REQUIRED WORK: Quote, without change, all of the lines that follow.

########

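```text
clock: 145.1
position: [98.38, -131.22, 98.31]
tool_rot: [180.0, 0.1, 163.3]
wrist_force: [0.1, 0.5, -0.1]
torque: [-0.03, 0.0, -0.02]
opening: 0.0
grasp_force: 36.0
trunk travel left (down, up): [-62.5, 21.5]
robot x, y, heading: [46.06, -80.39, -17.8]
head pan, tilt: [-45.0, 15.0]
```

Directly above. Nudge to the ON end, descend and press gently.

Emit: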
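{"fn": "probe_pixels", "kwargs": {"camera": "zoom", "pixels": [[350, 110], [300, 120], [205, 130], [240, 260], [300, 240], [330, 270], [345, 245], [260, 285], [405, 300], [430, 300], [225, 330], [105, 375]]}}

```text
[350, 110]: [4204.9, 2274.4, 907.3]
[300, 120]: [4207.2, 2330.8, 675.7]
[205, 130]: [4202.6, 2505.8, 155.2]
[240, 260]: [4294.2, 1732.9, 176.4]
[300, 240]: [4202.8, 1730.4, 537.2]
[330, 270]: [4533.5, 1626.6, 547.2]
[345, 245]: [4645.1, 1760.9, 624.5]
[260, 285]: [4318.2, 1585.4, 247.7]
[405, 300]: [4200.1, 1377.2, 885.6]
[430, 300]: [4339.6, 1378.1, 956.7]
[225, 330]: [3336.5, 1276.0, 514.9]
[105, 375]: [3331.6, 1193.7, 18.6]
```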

########

EXPECTED ANSWER:
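```text
clock: 145.1
position: [98.38, -131.22, 98.31]
tool_rot: [180.0, 0.1, 163.3]
wrist_force: [0.1, 0.5, -0.1]
torque: [-0.03, 0.0, -0.02]
opening: 0.0
grasp_force: 36.0
trunk travel left (down, up): [-62.5, 21.5]
robot x, y, heading: [46.06, -80.39, -17.8]
head pan, tilt: [-45.0, 15.0]
```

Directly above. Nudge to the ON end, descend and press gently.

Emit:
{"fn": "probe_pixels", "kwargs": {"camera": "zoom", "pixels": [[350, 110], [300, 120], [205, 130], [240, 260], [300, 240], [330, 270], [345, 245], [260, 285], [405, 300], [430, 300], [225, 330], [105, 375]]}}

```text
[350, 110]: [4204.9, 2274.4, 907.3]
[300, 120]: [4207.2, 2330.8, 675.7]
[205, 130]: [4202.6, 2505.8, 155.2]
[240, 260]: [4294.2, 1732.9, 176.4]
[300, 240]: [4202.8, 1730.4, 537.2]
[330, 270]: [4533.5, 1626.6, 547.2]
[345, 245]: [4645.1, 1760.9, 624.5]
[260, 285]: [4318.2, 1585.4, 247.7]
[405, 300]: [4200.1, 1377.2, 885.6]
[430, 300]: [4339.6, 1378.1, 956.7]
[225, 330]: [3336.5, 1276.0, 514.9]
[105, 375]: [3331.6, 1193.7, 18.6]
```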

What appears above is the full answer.